Now *gasp* men have no incentive to marry. Second wave feminism and the sexual revolution, according to Wente, gave women “something they really wanted (access to careers and money)” and gave men “something they really wanted (more sex).”

Not only have women been tricked into thinking that it’s ok to ‘give the milk away for free’ (I’m sorry, I really promise to never use that phrase again after this post) BUT we also, stupidly, think it’s ok to wait to marry! Sorry oldies! Bad news. Wente points out that we’re all delusional and won’t have the same choices, man-wise, at 35 or 40 that we had at 25.

So. Here are some stupid things:

1) Why are we assuming all women want to marry?

2) The only reason it might matter if we wait until 35 or 40 to settle down with a man (if we are so inclined to settle down with a man) is that it might be slightly more difficult to get pregnant and (you may want to sit down for this one) pregnancy isn’t the end all be all for all women.

Generalizations about what all women should or do want aside, here’s the thing about marriage: it guarantees you nothing. It doesn’t guarantee security, happiness, or someone to wipe your ass when you’re old. Also, FACT: about half of marriages end in divorce and those who marry young are more likely to divorce than those who marry later in life.

The fact that the younger folks marry the more likely they are to divorce makes a lot of sense even if there weren’t research behind those stats. If I married my first love, who I met when I was 21, I would either have been divorced oh, about five or ten years ago, or I would be married to someone who I had absolutely nothing in common with aside from both being really big fans of 2001 hip hop hits such as Area Codes and Izzo, which are both really good songs, but alas, not enough to sustain a life-long commitment.

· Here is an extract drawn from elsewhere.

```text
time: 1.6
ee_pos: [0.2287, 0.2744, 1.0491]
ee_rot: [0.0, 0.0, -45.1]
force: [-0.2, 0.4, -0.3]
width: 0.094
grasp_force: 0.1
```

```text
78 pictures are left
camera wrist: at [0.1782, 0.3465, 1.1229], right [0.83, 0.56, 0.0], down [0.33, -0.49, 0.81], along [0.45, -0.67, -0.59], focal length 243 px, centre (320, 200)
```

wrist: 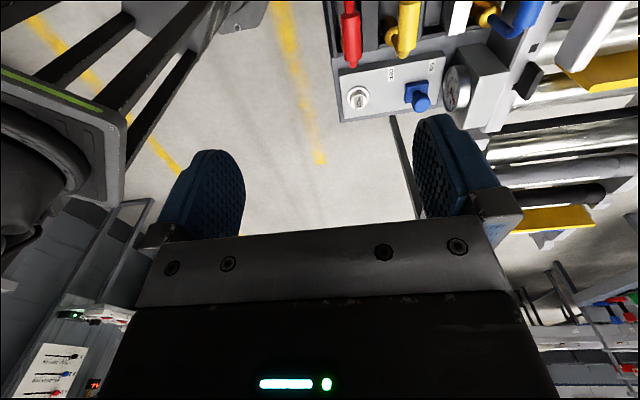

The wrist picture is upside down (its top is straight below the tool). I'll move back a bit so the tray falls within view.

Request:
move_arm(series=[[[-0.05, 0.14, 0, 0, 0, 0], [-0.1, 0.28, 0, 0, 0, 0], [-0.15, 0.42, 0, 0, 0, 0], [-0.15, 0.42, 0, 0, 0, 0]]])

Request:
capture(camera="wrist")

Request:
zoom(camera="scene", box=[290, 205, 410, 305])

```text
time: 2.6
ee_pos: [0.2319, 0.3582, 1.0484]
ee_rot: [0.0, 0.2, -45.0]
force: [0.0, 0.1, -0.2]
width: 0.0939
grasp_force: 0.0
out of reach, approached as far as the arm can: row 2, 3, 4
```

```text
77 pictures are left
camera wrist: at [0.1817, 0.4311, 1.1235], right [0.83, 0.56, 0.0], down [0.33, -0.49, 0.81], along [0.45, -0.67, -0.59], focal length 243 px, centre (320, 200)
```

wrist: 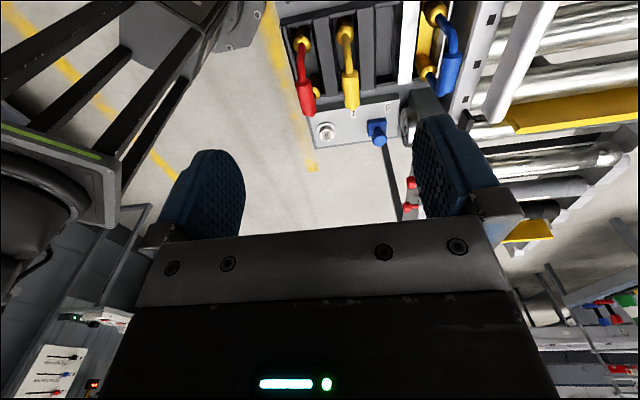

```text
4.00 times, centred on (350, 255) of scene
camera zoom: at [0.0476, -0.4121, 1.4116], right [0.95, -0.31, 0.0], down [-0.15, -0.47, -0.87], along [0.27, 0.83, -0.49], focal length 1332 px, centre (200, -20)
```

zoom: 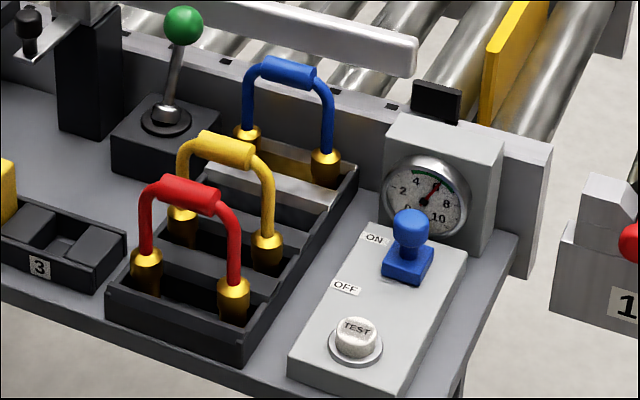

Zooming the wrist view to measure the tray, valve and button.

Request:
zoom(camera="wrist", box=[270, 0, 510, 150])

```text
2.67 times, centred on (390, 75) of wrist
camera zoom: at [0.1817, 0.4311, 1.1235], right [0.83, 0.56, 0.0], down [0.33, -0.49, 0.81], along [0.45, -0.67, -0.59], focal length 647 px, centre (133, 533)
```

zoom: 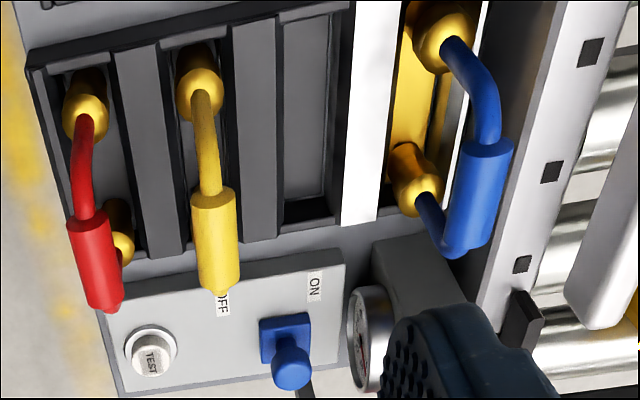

So all this fear mongering around the idea that if we let men have too much sex they won’t marry us sad-sack ladies strikes me as a huge, misguided, waste of time.

Hookup culture isn’t necessarily ‘good’ for women, as JA Martino discussed in a post back in September, but neither is marriage necessarily ‘good’ for women. Marriage happens to be a place where women end up doing all sorts of free labour in the home, raising babies and doing an unequal amount of housework, and is also a place where domestic abuse happens. If women are marrying later in life (or not marrying at all), maybe that’s actually a good thing.

If we put aside the assumption that marriage is either a ‘good’ thing or something we necessarily want in life (which we most certainly should do), then what is the big fear? That women will end up alone? Which happens anyway? When half of us get divorced in our 40s?

Meh. Find something else to worry about, Wente. The less women are inclined to build their lives around finding a man to marry them, the better. The less women feel they have to depend on a man for their happiness, the less likely we are to end up trapped in unequal or abusive relationships. The less pressure women feel to find a man to marry them before it’s ‘too late’, the less likely they are to settle for someone who may well be a douchebag. And the longer we wait to settle down into monogamy for the long-haul (if we indeed choose to), the more likely it is that we will choose someone we are actually compatible with.